> [Data lines]:
•••••

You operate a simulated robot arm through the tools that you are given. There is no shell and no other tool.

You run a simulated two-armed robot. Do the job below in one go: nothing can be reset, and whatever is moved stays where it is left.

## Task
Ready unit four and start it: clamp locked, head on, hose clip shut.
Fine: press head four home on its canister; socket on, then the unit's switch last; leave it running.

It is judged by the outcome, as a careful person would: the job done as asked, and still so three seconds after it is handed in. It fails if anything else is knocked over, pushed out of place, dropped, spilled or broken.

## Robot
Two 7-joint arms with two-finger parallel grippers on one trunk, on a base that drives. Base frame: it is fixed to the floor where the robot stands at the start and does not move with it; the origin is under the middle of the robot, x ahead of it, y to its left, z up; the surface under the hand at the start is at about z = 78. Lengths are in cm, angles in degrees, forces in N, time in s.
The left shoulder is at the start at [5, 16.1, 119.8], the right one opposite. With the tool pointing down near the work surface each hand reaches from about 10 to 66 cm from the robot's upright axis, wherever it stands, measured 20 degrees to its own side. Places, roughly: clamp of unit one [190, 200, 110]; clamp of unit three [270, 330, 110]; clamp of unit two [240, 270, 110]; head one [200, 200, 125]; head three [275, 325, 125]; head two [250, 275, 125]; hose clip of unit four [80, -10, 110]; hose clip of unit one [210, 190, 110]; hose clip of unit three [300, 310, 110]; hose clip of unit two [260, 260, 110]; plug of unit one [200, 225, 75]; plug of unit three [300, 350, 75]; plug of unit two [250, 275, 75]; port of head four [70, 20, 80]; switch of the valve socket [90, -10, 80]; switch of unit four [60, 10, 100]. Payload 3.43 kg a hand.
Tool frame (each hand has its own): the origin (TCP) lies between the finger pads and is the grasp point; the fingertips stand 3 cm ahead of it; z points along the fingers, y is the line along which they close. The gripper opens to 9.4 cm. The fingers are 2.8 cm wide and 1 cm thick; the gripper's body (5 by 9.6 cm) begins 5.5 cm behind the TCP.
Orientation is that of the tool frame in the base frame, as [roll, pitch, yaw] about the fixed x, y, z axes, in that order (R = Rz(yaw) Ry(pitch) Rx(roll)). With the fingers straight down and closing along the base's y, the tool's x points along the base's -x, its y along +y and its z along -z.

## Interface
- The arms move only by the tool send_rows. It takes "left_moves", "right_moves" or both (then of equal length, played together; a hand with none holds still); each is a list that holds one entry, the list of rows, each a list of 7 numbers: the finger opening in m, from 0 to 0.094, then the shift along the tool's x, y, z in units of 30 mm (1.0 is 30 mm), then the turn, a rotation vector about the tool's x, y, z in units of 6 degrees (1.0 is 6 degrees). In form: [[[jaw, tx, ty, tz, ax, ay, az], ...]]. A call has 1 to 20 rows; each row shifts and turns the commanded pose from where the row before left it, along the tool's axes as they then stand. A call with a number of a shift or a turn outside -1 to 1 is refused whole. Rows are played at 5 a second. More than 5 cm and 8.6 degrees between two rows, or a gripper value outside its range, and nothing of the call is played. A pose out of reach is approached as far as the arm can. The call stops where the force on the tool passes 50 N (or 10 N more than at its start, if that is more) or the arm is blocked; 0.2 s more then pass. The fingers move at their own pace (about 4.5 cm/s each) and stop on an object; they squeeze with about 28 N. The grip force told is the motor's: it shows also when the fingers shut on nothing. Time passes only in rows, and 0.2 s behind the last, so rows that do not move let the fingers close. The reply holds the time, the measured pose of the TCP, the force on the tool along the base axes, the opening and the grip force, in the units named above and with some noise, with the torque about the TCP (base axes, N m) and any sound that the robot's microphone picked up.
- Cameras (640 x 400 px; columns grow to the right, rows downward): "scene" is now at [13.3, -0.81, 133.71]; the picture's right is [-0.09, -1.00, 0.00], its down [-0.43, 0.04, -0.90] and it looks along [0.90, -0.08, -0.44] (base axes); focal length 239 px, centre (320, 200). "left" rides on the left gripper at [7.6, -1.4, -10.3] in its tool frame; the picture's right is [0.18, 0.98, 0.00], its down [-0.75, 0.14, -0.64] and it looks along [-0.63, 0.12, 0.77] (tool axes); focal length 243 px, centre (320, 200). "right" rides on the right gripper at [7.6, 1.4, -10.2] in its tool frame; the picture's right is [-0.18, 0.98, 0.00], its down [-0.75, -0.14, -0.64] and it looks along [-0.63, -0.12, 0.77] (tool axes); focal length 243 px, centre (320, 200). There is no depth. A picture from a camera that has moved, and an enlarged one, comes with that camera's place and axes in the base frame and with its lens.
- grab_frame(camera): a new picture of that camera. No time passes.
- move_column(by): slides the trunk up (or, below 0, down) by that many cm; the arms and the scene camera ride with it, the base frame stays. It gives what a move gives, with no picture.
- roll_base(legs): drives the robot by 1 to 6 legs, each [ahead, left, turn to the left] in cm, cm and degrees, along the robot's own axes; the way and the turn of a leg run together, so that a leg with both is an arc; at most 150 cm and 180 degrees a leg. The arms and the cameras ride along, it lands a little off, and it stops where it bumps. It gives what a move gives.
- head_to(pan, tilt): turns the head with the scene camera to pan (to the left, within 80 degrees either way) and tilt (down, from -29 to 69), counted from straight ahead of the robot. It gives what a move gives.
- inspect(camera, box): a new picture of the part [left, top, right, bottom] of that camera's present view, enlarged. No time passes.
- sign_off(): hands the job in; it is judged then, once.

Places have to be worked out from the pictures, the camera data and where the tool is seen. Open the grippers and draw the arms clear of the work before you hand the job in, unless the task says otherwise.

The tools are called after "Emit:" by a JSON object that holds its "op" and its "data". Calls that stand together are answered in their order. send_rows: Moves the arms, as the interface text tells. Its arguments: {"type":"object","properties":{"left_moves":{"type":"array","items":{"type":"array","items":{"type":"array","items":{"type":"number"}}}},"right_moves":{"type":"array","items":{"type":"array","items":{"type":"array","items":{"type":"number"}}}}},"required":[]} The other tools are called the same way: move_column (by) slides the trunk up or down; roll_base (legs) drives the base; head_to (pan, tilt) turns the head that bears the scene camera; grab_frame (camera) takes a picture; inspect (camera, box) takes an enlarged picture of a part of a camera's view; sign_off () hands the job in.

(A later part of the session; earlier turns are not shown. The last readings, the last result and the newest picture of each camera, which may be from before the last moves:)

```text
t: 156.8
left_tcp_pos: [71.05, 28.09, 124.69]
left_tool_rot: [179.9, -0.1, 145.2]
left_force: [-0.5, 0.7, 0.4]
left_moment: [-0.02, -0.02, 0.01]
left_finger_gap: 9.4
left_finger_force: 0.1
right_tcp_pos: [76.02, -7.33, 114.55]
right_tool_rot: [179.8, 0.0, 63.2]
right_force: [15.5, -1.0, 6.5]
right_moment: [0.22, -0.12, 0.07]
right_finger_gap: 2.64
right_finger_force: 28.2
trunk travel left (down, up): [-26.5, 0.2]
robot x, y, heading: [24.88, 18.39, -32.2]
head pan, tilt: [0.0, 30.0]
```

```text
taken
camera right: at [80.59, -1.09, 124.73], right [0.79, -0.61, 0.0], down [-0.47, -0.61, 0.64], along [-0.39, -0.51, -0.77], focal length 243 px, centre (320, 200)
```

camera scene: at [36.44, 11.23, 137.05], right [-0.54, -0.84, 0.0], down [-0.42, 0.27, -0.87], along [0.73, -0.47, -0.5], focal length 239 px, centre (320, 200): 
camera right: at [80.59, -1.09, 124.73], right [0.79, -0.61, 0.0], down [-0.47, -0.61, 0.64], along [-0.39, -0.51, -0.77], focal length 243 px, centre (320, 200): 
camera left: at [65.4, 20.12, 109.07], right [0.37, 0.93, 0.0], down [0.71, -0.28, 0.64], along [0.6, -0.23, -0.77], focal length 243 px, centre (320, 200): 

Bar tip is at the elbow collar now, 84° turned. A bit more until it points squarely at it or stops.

•••••

> [The exercise]: Reproduce the material above, every line of it, exactly. Put each line that is not blank into a JSON list as a string.

> [Worked solution]:
[
  "You operate a simulated robot arm through the tools that you are given. There is no shell and no other tool.",
  "You run a simulated two-armed robot. Do the job below in one go: nothing can be reset, and whatever is moved stays where it is left.",
  "## Task",
  "Ready unit four and start it: clamp locked, head on, hose clip shut.",
  "Fine: press head four home on its canister; socket on, then the unit's switch last; leave it running.",
  "It is judged by the outcome, as a careful person would: the job done as asked, and still so three seconds after it is handed in. It fails if anything else is knocked over, pushed out of place, dropped, spilled or broken.",
  "## Robot",
  "Two 7-joint arms with two-finger parallel grippers on one trunk, on a base that drives. Base frame: it is fixed to the floor where the robot stands at the start and does not move with it; the origin is under the middle of the robot, x ahead of it, y to its left, z up; the surface under the hand at the start is at about z = 78. Lengths are in cm, angles in degrees, forces in N, time in s.",
  "The left shoulder is at the start at [5, 16.1, 119.8], the right one opposite. With the tool pointing down near the work surface each hand reaches from about 10 to 66 cm from the robot's upright axis, wherever it stands, measured 20 degrees to its own side. Places, roughly: clamp of unit one [190, 200, 110]; clamp of unit three [270, 330, 110]; clamp of unit two [240, 270, 110]; head one [200, 200, 125]; head three [275, 325, 125]; head two [250, 275, 125]; hose clip of unit four [80, -10, 110]; hose clip of unit one [210, 190, 110]; hose clip of unit three [300, 310, 110]; hose clip of unit two [260, 260, 110]; plug of unit one [200, 225, 75]; plug of unit three [300, 350, 75]; plug of unit two [250, 275, 75]; port of head four [70, 20, 80]; switch of the valve socket [90, -10, 80]; switch of unit four [60, 10, 100]. Payload 3.43 kg a hand.",
  "Tool frame (each hand has its own): the origin (TCP) lies between the finger pads and is the grasp point; the fingertips stand 3 cm ahead of it; z points along the fingers, y is the line along which they close. The gripper opens to 9.4 cm. The fingers are 2.8 cm wide and 1 cm thick; the gripper's body (5 by 9.6 cm) begins 5.5 cm behind the TCP.",
  "Orientation is that of the tool frame in the base frame, as [roll, pitch, yaw] about the fixed x, y, z axes, in that order (R = Rz(yaw) Ry(pitch) Rx(roll)). With the fingers straight down and closing along the base's y, the tool's x points along the base's -x, its y along +y and its z along -z.",
  "## Interface",
  "- The arms move only by the tool send_rows. It takes \"left_moves\", \"right_moves\" or both (then of equal length, played together; a hand with none holds still); each is a list that holds one entry, the list of rows, each a list of 7 numbers: the finger opening in m, from 0 to 0.094, then the shift along the tool's x, y, z in units of 30 mm (1.0 is 30 mm), then the turn, a rotation vector about the tool's x, y, z in units of 6 degrees (1.0 is 6 degrees). In form: [[[jaw, tx, ty, tz, ax, ay, az], ...]]. A call has 1 to 20 rows; each row shifts and turns the commanded pose from where the row before left it, along the tool's axes as they then stand. A call with a number of a shift or a turn outside -1 to 1 is refused whole. Rows are played at 5 a second. More than 5 cm and 8.6 degrees between two rows, or a gripper value outside its range, and nothing of the call is played. A pose out of reach is approached as far as the arm can. The call stops where the force on the tool passes 50 N (or 10 N more than at its start, if that is more) or the arm is blocked; 0.2 s more then pass. The fingers move at their own pace (about 4.5 cm/s each) and stop on an object; they squeeze with about 28 N. The grip force told is the motor's: it shows also when the fingers shut on nothing. Time passes only in rows, and 0.2 s behind the last, so rows that do not move let the fingers close. The reply holds the time, the measured pose of the TCP, the force on the tool along the base axes, the opening and the grip force, in the units named above and with some noise, with the torque about the TCP (base axes, N m) and any sound that the robot's microphone picked up.",
  "- Cameras (640 x 400 px; columns grow to the right, rows downward): \"scene\" is now at [13.3, -0.81, 133.71]; the picture's right is [-0.09, -1.00, 0.00], its down [-0.43, 0.04, -0.90] and it looks along [0.90, -0.08, -0.44] (base axes); focal length 239 px, centre (320, 200). \"left\" rides on the left gripper at [7.6, -1.4, -10.3] in its tool frame; the picture's right is [0.18, 0.98, 0.00], its down [-0.75, 0.14, -0.64] and it looks along [-0.63, 0.12, 0.77] (tool axes); focal length 243 px, centre (320, 200). \"right\" rides on the right gripper at [7.6, 1.4, -10.2] in its tool frame; the picture's right is [-0.18, 0.98, 0.00], its down [-0.75, -0.14, -0.64] and it looks along [-0.63, -0.12, 0.77] (tool axes); focal length 243 px, centre (320, 200). There is no depth. A picture from a camera that has moved, and an enlarged one, comes with that camera's place and axes in the base frame and with its lens.",
  "- grab_frame(camera): a new picture of that camera. No time passes.",
  "- move_column(by): slides the trunk up (or, below 0, down) by that many cm; the arms and the scene camera ride with it, the base frame stays. It gives what a move gives, with no picture.",
  "- roll_base(legs): drives the robot by 1 to 6 legs, each [ahead, left, turn to the left] in cm, cm and degrees, along the robot's own axes; the way and the turn of a leg run together, so that a leg with both is an arc; at most 150 cm and 180 degrees a leg. The arms and the cameras ride along, it lands a little off, and it stops where it bumps. It gives what a move gives.",
  "- head_to(pan, tilt): turns the head with the scene camera to pan (to the left, within 80 degrees either way) and tilt (down, from -29 to 69), counted from straight ahead of the robot. It gives what a move gives.",
  "- inspect(camera, box): a new picture of the part [left, top, right, bottom] of that camera's present view, enlarged. No time passes.",
  "- sign_off(): hands the job in; it is judged then, once.",
  "Places have to be worked out from the pictures, the camera data and where the tool is seen. Open the grippers and draw the arms clear of the work before you hand the job in, unless the task says otherwise.",
  "The tools are called after \"Emit:\" by a JSON object that holds its \"op\" and its \"data\". Calls that stand together are answered in their order. send_rows: Moves the arms, as the interface text tells. Its arguments: {\"type\":\"object\",\"properties\":{\"left_moves\":{\"type\":\"array\",\"items\":{\"type\":\"array\",\"items\":{\"type\":\"array\",\"items\":{\"type\":\"number\"}}}},\"right_moves\":{\"type\":\"array\",\"items\":{\"type\":\"array\",\"items\":{\"type\":\"array\",\"items\":{\"type\":\"number\"}}}}},\"required\":[]} The other tools are called the same way: move_column (by) slides the trunk up or down; roll_base (legs) drives the base; head_to (pan, tilt) turns the head that bears the scene camera; grab_frame (camera) takes a picture; inspect (camera, box) takes an enlarged picture of a part of a camera's view; sign_off () hands the job in.",
  "(A later part of the session; earlier turns are not shown. The last readings, the last result and the newest picture of each camera, which may be from before the last moves:)",
  "```text",
  "t: 156.8",
  "left_tcp_pos: [71.05, 28.09, 124.69]",
  "left_tool_rot: [179.9, -0.1, 145.2]",
  "left_force: [-0.5, 0.7, 0.4]",
  "left_moment: [-0.02, -0.02, 0.01]",
  "left_finger_gap: 9.4",
  "left_finger_force: 0.1",
  "right_tcp_pos: [76.02, -7.33, 114.55]",
  "right_tool_rot: [179.8, 0.0, 63.2]",
  "right_force: [15.5, -1.0, 6.5]",
  "right_moment: [0.22, -0.12, 0.07]",
  "right_finger_gap: 2.64",
  "right_finger_force: 28.2",
  "trunk travel left (down, up): [-26.5, 0.2]",
  "robot x, y, heading: [24.88, 18.39, -32.2]",
  "head pan, tilt: [0.0, 30.0]",
  "```",
  "```text",
  "taken",
  "camera right: at [80.59, -1.09, 124.73], right [0.79, -0.61, 0.0], down [-0.47, -0.61, 0.64], along [-0.39, -0.51, -0.77], focal length 243 px, centre (320, 200)",
  "```",
  "camera scene: at [36.44, 11.23, 137.05], right [-0.54, -0.84, 0.0], down [-0.42, 0.27, -0.87], along [0.73, -0.47, -0.5], focal length 239 px, centre (320, 200): ",
  "camera right: at [80.59, -1.09, 124.73], right [0.79, -0.61, 0.0], down [-0.47, -0.61, 0.64], along [-0.39, -0.51, -0.77], focal length 243 px, centre (320, 200): ",
  "camera left: at [65.4, 20.12, 109.07], right [0.37, 0.93, 0.0], down [0.71, -0.28, 0.64], along [0.6, -0.23, -0.77], focal length 243 px, centre (320, 200): ",
  "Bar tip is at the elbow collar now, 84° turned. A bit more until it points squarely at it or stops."
]